— Exercise instructions —
Pull out every line containing the string "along".
******
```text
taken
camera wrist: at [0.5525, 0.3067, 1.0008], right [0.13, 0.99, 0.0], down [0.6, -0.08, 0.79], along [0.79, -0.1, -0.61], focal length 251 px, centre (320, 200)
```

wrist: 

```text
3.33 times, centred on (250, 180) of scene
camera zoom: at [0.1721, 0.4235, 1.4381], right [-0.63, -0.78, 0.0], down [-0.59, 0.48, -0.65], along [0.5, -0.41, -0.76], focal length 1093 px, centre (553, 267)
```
******
— Complete response —
camera wrist: at [0.5525, 0.3067, 1.0008], right [0.13, 0.99, 0.0], down [0.6, -0.08, 0.79], along [0.79, -0.1, -0.61], focal length 251 px, centre (320, 200)
camera zoom: at [0.1721, 0.4235, 1.4381], right [-0.63, -0.78, 0.0], down [-0.59, 0.48, -0.65], along [0.5, -0.41, -0.76], focal length 1093 px, centre (553, 267)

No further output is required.